▶ **Stated goal**: Below this line is a set of entries; quote exactly the lines from the line that contains "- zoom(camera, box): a" to the line that contains "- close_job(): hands", both lines included. Put them in a Markdown table headed Row and Content, one numbered row for each line that is not blank.

▶ **Source records**:

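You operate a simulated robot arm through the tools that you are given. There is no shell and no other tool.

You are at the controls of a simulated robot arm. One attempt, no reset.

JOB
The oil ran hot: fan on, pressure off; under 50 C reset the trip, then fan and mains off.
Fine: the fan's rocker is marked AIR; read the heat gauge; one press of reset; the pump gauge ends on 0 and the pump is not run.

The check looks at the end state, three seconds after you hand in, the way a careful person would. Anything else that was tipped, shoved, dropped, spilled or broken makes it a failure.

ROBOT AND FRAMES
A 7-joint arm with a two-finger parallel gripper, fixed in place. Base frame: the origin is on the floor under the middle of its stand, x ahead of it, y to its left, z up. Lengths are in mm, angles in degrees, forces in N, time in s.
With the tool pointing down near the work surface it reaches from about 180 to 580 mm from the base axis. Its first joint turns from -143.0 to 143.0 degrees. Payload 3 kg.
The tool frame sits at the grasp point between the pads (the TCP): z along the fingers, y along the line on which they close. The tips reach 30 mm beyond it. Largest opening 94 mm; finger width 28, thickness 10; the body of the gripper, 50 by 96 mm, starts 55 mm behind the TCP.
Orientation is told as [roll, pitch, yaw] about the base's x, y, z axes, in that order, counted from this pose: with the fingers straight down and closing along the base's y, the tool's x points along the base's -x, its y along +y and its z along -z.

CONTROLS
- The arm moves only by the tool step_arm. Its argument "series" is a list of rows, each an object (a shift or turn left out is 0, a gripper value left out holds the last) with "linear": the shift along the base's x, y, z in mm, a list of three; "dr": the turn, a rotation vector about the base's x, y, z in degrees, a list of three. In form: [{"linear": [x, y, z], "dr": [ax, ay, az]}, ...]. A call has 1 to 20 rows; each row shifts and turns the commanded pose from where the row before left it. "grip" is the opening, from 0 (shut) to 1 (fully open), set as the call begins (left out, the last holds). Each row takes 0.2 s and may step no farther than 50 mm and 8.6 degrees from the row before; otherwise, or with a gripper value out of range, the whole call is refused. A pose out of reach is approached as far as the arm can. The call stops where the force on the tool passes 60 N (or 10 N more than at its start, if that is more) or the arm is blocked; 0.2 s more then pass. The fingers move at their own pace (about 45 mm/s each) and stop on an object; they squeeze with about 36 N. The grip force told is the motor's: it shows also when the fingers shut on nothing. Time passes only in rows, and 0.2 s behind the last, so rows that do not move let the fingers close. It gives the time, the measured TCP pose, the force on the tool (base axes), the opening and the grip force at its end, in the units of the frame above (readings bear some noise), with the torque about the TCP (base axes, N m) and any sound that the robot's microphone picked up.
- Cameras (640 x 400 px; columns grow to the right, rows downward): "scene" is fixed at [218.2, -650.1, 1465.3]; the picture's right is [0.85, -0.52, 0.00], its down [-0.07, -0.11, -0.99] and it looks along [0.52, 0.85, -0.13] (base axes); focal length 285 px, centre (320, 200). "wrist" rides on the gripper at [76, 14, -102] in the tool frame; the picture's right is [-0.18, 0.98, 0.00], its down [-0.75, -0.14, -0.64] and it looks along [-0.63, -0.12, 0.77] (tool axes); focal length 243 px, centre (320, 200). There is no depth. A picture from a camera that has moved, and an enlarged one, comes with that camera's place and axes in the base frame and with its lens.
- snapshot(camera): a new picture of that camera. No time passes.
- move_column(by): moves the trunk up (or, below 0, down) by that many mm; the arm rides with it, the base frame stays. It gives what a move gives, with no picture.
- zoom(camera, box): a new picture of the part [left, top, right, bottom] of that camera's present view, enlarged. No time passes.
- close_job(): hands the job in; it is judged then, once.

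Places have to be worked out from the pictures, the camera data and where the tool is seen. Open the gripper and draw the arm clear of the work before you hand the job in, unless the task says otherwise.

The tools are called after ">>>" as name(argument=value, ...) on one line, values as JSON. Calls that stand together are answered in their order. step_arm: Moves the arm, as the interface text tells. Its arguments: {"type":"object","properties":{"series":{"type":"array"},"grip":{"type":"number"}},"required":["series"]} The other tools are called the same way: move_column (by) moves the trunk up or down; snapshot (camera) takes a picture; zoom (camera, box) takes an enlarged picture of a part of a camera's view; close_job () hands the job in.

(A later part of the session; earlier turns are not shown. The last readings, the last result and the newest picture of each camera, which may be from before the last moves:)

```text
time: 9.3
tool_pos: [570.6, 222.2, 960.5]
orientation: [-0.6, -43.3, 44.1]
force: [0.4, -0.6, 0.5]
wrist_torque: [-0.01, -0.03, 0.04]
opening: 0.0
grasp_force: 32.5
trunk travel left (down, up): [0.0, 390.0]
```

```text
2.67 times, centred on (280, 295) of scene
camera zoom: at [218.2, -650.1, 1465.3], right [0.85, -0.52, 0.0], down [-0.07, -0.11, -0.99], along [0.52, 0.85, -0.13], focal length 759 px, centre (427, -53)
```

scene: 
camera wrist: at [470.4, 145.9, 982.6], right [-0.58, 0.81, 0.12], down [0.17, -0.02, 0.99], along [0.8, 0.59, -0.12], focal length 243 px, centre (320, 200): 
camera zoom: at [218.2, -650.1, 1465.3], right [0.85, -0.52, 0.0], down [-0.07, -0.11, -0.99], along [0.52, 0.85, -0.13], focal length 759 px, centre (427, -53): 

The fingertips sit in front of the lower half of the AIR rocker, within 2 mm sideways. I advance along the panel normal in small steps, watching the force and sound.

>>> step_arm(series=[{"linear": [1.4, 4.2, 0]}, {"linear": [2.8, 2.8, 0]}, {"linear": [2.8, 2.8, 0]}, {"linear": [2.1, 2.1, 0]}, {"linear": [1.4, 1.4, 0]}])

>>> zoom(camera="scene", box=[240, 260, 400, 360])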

...

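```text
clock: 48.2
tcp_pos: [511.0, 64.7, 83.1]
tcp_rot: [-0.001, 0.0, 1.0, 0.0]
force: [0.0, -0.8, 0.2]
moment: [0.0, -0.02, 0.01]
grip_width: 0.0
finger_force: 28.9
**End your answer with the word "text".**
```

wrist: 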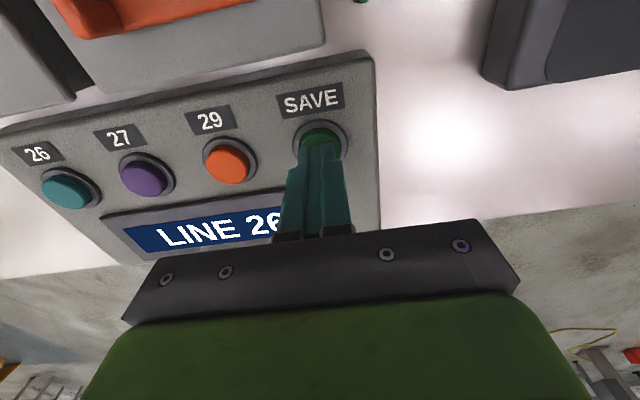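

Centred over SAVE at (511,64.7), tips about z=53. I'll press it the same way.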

▶ **Final result**:
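| Row | Content |
|---|---|
| 1 | - zoom(camera, box): a new picture of the part [left, top, right, bottom] of that camera's present view, enlarged. No time passes. |
| 2 | - close_job(): hands the job in; it is judged then, once. |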